Earl: They’ve always been symbols that I’ve used throughout my life and songwriting, and a lot of it is looking for hope and looking to see through the darkness. I wouldn’t say that it’s religious, but maybe more of a spiritual search.
Rumpus: That’s interesting, because there is this sort of spiritual searching in your music. The lyrics can be quite dark, even though the music is outwardly sunny. I think some of the best songs that you’ve written have this push and pull of light and dark, and this central conflict within them. Do you think that’s true of the best songs in general, or songs that you find yourself drawn to?
Earl: Exactly. I’m drawn to that kind of push and pull. That’s a very big, key element to a Woods song—elements of both the light and the dark. It might sound tacky, but it’s actually talking about some pretty depressing stuff. In lyrics and songwriting, I tend to gravitate toward the sad song a little bit more. I take more inspiration from life events that have happened to me, and that sort of effects the outlook.

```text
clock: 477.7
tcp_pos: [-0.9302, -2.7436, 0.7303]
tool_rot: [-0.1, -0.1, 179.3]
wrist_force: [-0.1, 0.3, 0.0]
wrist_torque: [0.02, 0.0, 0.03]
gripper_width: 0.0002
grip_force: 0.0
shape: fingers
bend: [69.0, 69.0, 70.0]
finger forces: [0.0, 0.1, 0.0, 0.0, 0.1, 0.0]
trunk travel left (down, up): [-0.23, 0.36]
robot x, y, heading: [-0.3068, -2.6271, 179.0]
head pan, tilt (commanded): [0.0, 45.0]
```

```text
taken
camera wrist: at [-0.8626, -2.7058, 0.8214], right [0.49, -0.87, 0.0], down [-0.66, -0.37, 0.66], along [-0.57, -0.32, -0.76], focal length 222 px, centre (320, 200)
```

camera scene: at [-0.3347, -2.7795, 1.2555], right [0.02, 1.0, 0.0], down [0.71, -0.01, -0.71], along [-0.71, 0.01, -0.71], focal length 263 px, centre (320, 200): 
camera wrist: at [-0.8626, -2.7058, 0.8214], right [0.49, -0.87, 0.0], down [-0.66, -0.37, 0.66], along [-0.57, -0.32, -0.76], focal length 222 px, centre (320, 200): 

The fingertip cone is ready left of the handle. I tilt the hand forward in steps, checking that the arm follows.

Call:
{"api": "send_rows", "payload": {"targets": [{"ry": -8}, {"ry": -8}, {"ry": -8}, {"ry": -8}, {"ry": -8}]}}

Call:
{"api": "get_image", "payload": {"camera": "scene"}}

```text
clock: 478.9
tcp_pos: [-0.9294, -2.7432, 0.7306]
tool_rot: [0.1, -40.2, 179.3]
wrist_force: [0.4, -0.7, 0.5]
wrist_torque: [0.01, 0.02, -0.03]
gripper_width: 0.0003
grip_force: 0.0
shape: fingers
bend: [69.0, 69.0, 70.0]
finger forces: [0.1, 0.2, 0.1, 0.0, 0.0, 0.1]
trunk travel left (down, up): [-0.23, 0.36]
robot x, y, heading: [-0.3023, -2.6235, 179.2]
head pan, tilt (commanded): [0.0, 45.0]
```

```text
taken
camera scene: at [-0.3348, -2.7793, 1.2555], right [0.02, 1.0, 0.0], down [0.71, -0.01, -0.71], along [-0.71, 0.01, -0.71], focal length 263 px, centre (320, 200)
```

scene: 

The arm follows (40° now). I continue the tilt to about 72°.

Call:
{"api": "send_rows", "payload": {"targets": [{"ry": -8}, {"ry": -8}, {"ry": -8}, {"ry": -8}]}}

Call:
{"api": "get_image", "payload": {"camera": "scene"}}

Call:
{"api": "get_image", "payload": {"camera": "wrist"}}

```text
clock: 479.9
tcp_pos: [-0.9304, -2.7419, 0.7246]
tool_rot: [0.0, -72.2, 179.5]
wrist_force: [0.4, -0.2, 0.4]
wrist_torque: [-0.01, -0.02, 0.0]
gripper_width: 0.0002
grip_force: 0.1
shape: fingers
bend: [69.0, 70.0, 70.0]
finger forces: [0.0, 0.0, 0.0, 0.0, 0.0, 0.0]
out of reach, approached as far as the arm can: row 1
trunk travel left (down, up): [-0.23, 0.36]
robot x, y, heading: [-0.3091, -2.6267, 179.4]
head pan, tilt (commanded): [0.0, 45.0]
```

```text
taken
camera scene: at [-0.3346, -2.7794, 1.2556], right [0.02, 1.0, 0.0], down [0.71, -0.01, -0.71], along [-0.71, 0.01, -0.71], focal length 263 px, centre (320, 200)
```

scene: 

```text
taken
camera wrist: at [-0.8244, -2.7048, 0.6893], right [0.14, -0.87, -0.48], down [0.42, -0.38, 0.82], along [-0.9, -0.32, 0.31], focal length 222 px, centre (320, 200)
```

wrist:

But it’s a thing that I love to do in a Woods song, where you can talk about darker stuff, but it doesn’t necessarily mean the music needs to be dark. I like that contrast.
Rumpus: Your lyrics are often poetic and filled with vivid imagery. You’ve also set several Woodsist festivals at the Henry Miller Library. Do you ever find yourself reaching outside music, to poetry and fiction for inspiration? Do you have any literary go-to’s?
Earl: Oh yeah, definitely. I’m a big Ginsberg fan. I guess I read more poetry, but it definitely is an influence on my writing. Though I work a little bit differently where I usually come up with a melody or a specific rhythm or phrasing first. And then put words to it. So, I’m kind of guided by the melody that first comes into my head. And then work around that. But yeah, I think there’s all sorts of different subconscious influences from the literary world. The big one would be Ginsberg. I was sort of raised on the Beats.
Rumpus: So cool then that you are able to set your festival in Big Sur.
Earl: [Laughs] I know! I think that’s part of the draw, you know? Coming at it from all its history.